Yes, Virginia, there is a Santa Claus. He exists as certainly as love and generosity and devotion exist, and you know that they abound and give to your life its highest beauty and joy. Alas! How dreary would be the world if there were no Santa Claus. It would be as dreary as if there were no Virginias. There would be no childlike faith then, no poetry, no romance, to make tolerable this existence. We should have no enjoyment except in sense and sight. The eternal light with which childhood fills the world would be extinguished.
Not believe in Santa Claus! You might as well not believe in fairies! You might got your papa to hire men to watch all the chimneys on Christmas Eve to catch Santa Claus coming down, what would that prove? Nobody sees Santa Claus, but that is no sign that there is no Santa Claus. The most real things in the world are those that neither children nor men can see.

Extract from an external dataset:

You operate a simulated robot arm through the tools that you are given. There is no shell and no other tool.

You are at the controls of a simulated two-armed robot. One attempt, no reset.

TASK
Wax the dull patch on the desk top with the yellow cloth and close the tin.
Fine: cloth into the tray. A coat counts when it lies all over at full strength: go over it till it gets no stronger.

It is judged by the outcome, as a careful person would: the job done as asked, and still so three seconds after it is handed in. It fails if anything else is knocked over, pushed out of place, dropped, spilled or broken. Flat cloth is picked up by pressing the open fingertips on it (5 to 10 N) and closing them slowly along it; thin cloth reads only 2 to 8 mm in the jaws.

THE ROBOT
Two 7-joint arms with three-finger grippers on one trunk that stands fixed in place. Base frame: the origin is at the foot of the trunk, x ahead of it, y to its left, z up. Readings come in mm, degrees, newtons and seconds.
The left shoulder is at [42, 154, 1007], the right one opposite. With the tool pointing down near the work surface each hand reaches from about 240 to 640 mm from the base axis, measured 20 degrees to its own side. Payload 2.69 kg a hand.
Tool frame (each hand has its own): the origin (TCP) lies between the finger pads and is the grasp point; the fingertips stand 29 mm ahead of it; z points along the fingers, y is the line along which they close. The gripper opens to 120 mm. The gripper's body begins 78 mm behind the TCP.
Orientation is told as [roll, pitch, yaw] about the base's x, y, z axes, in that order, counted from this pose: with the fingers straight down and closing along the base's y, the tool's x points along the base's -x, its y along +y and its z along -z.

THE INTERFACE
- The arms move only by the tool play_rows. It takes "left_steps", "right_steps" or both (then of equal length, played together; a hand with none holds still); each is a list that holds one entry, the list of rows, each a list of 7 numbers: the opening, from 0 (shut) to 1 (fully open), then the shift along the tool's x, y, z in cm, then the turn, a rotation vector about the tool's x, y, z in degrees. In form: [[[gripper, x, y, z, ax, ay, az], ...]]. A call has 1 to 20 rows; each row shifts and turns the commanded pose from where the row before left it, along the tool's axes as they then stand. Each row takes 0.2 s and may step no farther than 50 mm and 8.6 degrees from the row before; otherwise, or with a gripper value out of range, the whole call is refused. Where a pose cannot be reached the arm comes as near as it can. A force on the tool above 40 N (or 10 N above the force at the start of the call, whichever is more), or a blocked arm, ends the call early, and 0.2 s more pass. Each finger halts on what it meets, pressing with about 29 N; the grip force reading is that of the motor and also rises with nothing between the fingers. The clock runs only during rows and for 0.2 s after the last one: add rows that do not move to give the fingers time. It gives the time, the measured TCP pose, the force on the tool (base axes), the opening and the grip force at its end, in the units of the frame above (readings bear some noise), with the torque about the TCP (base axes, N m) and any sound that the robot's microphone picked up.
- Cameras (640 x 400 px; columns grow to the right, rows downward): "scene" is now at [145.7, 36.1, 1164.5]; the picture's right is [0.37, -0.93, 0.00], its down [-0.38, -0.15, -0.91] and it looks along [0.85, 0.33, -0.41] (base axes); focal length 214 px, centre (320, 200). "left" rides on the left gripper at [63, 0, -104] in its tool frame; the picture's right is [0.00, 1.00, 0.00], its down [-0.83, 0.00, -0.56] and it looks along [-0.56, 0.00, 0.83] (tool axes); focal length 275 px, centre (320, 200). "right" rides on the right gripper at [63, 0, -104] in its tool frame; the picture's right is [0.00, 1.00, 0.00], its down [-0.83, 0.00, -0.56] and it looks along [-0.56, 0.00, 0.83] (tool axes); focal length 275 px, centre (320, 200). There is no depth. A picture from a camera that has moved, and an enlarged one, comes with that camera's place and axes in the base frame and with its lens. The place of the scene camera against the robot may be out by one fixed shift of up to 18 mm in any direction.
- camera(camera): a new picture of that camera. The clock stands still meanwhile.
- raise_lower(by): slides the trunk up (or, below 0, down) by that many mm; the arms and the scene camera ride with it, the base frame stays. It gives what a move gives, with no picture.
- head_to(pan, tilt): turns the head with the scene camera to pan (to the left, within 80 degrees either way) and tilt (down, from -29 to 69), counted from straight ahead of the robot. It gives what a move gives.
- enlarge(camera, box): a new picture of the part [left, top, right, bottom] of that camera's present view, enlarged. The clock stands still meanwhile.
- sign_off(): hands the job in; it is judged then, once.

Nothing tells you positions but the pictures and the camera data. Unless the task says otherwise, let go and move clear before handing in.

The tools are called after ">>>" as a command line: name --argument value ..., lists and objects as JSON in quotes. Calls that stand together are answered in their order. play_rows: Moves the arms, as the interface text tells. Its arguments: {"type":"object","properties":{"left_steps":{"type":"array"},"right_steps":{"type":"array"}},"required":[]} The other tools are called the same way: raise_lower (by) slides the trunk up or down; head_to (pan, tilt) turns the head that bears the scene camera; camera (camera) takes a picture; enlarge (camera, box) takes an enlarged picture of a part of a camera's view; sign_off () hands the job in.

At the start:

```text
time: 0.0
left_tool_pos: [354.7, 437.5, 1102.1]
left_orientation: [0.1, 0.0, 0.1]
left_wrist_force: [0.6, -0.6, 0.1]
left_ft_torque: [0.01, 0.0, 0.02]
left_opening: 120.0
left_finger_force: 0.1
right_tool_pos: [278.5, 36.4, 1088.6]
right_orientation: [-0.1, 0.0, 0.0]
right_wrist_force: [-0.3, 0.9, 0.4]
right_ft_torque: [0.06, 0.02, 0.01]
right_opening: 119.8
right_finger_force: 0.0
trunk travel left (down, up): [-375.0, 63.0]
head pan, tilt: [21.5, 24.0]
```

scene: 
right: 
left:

Did you over see fairies dancing on the lawn? of course not; but that's no proof that they are not there. Nobody can conceive or imagine all the wonders there are unseen and unseeable in the world.
You may tear apart the baby's rattle and see what makes the noise inside, but there is a veil covering the unforeseen world which not the strongest man, nor even the united strength of all the strongest men that ever lived, could tear apart. Only faith, fancy, poetry, love, romance, can push aside that curtain and view and picture the supernal beauty and glory beyond. Is it all real? Ah, Virginia, in all this world there is nothing else real and abiding.
No Santa! Thank God! He lives and he lives forever. A thousand years from now, Virginia, nay, then times ten thousand years from now, he will continue to make glad the heart of childhood. ~ New York Sun.
Woof! Woof! Happy Winter Holidays!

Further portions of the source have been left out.